• Text
++++++

A long time ago, you might have had to list the benefits and features of your solution. Your clients would have given you the time to rattle off your long list and describe how each feature worked. I don’t remember the exact year that I noticed that my clients ran out of time to listen to this information. Decision makers, and their stakeholders are giving you less of their time, so you must use your shorter meetings wisely. This means shifting from focusing features and benefits, to discussing strategic outcomes.

From Selling Solutions to Delivering Strategic Outcomes

Let’s agree that the 1990s was when clients ran out of time for the legacy sales approach. It was also the Era of the Solution—when everyone in a sales organization talked endlessly about their solution, believing it was their single source of value. For certain, every sales rep was taught that their solution was better than their many competitors’ offerings. Those same competitors believed that their solution was the best. Meanwhile, none of them had never seen their competition’s solution.

Obviously, they couldn’t all be right. In most industries, solutions are relatively interchangeable. Your client could get good results from your offering and your competitors’, regardless of the features you painstakingly describe in your initial meeting. After years of this, buyers’ eyes began to glaze over when salespeople pulled up the “Why Us?” slide in their presentations.

Why Buyers No Longer Believe Your Solution Is Unique

Eventually, the Era of the Solution ran out of steam because buyers found that everyone’s solutions seemed to work well enough. Sure, sometimes a few were better, and others were not quite up to snuff, but overall one solution in the market did just as well as another.

This is a sign that certain industries, products, and markets are commoditized, meaning the offerings are interchangeable. Listening to a spiel about all the bells and whistles—which were quite a bit like the competitors’ bells and whistles—didn’t give clients anything useful to base their decision on. They could just as easily have visited the sales organizations’ websites, read up on each one’s features and benefits, and picked one out of a hat.

Commoditization makes it difficult for salespeople to differentiate their products. If they’re all about the same, what can a salesperson say to convince a prospective client to buy from them instead of their competitors?

To get your prospective clients’ attention, your sales conversation must change.

The Shift from Features to Business Outcomes in Sales

As a young sales rep, I asked my clients to tell me why they were buying my service and how it helped their business. Over time, I recognized that they had very little interest in the actual solutions, but they lit up when the conversation was about the better results they wanted or needed.

Talking about a solution’s benefits is boring, but talking about strategic outcomes really grabs your clients. It gives them a chance to talk about what is most important to them. Their desired strategic outcome is the whole reason why they are buying.

You’ll also probably find it to be a more interesting conversation because you can learn more about your prospective client’s goals and processes. You can also uncover the root causes of their problems. Understanding your industry and clients at this level will set you apart. It’s the first step to becoming an advisor rather than a salesperson.

Stop Selling Features—Start Selling Outcomes

Nobody buys what you or I sell. Instead, they buy the strategic outcomes that what you sell can bring. Clients buy things that are important enough that they will pay you to deliver results.

You would do well to say less about your solutions and spend your client time explaining how you will ensure that you deliver what the client wants—namely, the strategic outcomes. This puts you on another level. In order to be an authority and advisor, you must be able to talk to contacts about more than your solution.

++++++

• Directives
1 > Reproduce exactly the lines from the line with "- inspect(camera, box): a" through the line with "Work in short", both included, and no other lines.
2 > Could you carry on with the text from where it ends?

• Records for this exercise
++++++

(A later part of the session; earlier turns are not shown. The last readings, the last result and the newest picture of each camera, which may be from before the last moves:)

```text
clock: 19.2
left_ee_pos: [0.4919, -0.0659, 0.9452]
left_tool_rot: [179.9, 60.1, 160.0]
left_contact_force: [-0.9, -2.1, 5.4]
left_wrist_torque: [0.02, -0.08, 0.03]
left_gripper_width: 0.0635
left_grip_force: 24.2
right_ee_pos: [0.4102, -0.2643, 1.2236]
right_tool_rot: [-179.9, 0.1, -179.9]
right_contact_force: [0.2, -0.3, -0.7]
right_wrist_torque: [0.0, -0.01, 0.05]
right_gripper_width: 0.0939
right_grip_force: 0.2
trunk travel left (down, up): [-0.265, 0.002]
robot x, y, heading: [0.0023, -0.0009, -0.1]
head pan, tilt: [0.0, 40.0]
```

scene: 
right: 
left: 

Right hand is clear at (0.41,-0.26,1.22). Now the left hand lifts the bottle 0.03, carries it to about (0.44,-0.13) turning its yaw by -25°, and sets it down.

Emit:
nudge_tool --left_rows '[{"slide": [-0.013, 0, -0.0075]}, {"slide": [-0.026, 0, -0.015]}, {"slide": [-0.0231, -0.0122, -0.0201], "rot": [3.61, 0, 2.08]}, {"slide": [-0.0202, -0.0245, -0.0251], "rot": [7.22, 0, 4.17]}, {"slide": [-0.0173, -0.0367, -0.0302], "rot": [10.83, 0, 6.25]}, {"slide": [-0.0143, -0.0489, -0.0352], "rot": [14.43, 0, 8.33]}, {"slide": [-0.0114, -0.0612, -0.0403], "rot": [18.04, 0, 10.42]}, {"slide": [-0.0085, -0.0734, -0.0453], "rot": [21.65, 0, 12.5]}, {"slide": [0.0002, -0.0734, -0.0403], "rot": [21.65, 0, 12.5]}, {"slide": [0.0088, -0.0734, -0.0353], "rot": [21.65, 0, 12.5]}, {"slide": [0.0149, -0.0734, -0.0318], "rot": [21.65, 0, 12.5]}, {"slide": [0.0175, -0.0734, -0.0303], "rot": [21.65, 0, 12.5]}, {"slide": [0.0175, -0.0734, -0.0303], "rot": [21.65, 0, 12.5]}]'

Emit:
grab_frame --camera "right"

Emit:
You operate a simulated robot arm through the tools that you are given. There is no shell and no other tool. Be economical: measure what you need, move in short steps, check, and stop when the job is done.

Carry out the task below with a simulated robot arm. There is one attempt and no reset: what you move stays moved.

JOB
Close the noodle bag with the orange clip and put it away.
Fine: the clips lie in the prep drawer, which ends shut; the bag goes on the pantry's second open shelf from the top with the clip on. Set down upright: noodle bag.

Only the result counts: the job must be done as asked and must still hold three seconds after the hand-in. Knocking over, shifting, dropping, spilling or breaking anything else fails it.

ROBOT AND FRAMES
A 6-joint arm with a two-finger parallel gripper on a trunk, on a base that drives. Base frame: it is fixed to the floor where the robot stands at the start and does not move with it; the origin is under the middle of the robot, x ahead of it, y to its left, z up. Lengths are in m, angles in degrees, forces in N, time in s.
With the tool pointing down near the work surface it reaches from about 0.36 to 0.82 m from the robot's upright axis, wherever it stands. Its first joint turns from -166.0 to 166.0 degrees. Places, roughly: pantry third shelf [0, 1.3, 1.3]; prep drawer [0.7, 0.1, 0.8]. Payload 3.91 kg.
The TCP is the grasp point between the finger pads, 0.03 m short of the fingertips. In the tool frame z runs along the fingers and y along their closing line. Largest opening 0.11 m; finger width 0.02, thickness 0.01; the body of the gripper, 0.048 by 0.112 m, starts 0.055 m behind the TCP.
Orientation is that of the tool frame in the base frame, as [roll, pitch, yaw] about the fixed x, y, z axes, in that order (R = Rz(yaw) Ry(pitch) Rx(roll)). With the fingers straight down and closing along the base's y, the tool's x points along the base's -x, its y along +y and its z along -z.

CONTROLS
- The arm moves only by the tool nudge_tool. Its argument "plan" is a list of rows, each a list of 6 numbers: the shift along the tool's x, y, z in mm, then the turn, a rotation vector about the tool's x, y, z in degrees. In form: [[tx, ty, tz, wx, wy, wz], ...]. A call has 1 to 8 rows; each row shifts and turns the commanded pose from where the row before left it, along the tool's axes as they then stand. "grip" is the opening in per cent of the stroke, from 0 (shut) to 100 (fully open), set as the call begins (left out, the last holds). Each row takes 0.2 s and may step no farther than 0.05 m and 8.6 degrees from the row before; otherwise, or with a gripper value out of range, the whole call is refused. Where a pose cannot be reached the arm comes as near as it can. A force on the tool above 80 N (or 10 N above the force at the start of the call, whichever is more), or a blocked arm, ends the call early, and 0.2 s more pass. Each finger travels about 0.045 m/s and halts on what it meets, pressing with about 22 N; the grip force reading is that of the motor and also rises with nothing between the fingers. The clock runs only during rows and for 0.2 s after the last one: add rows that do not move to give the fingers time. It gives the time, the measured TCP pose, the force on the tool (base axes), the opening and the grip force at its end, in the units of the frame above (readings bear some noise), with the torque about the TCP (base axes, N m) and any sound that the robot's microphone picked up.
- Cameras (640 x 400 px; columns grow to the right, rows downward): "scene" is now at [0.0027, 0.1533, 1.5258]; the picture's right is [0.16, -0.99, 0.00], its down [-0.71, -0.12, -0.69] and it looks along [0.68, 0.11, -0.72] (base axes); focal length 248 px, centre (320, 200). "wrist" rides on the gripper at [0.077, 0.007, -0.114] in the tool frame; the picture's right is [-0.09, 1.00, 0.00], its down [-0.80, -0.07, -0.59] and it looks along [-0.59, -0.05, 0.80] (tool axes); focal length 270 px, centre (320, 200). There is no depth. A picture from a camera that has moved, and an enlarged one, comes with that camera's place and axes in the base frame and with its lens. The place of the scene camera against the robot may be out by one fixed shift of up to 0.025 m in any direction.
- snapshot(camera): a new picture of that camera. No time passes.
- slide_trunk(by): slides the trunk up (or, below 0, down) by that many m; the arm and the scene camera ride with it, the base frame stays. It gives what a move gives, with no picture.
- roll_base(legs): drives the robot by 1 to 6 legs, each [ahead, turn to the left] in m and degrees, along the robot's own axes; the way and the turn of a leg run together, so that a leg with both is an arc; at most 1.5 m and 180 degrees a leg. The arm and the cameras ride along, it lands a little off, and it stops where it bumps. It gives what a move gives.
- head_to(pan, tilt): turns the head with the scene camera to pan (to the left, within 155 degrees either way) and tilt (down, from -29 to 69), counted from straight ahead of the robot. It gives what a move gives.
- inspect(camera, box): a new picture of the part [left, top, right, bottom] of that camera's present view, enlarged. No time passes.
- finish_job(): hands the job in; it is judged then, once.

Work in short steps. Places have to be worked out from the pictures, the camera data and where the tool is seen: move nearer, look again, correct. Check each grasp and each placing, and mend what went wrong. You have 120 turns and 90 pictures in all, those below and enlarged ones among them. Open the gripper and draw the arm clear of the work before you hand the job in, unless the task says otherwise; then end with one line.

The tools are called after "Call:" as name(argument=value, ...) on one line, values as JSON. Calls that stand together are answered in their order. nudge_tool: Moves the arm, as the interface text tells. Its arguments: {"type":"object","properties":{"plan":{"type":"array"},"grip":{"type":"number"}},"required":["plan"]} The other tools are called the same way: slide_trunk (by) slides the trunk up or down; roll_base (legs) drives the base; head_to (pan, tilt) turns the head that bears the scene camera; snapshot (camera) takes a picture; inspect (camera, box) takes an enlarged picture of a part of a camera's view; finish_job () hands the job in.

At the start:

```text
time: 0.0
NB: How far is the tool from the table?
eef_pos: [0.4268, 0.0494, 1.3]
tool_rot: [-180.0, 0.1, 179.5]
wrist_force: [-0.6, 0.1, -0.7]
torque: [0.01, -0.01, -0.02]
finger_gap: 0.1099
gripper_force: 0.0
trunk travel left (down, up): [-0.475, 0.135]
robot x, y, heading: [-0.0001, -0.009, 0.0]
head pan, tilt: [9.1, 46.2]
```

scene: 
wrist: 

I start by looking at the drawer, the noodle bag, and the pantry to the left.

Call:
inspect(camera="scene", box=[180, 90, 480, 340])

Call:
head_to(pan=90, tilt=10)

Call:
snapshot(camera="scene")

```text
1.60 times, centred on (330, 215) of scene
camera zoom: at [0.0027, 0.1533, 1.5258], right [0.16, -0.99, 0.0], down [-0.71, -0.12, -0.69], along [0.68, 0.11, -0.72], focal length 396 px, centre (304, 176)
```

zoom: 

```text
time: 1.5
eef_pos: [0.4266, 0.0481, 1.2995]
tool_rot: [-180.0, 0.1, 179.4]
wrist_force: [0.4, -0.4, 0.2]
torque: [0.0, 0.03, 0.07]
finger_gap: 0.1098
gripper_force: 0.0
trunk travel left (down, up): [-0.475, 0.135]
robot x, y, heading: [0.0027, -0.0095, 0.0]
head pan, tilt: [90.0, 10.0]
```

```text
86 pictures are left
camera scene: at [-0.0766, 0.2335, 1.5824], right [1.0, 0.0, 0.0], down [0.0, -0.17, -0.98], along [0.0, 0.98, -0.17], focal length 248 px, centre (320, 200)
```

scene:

++++++

• Answers by task
1 >
- inspect(camera, box): a new picture of the part [left, top, right, bottom] of that camera's present view, enlarged. No time passes.
- finish_job(): hands the job in; it is judged then, once.

Work in short steps. Places have to be worked out from the pictures, the camera data and where the tool is seen: move nearer, look again, correct. Check each grasp and each placing, and mend what went wrong. You have 120 turns and 90 pictures in all, those below and enlarged ones among them. Open the gripper and draw the arm clear of the work before you hand the job in, unless the task says otherwise; then end with one line.

2 >
An effective salesperson can provide insights related to industry trends, including opportunities your client can capture and threats they can eliminate. By discussing the context of the business environment, you can elevate your sales conversation so it becomes more than selling. Instead, you can lead your contacts through a conversation about the things that matter most to them. This is far more valuable to clients than a pitch about your product’s features.

Sales Messaging That Positions You as a Strategic Partner

Words have meaning. Talking about features and benefits makes you look like a peddler. You come across as someone who doesn’t understand what is important to your clients. Your contacts don’t care about your solution. They care about making a change that will get them the strategic results they need. They care about staying in business, hitting their targets, and not falling behind. If your solution can do that, great.

Top salespeople know they must focus on what is most important to their clients, so they frame their conversation about strategic objectives. This approach helps you differentiate yourself from average salespeople, who will go on and on about features while ignoring the big picture. Average salespeople talk about what they’ve been trained to get excited about. Top performers talk about what their clients value most. And they do the work to understand some of it better than their clients.

This is how you become a strategic partner—someone your client relies on for advice and guidance over the long term.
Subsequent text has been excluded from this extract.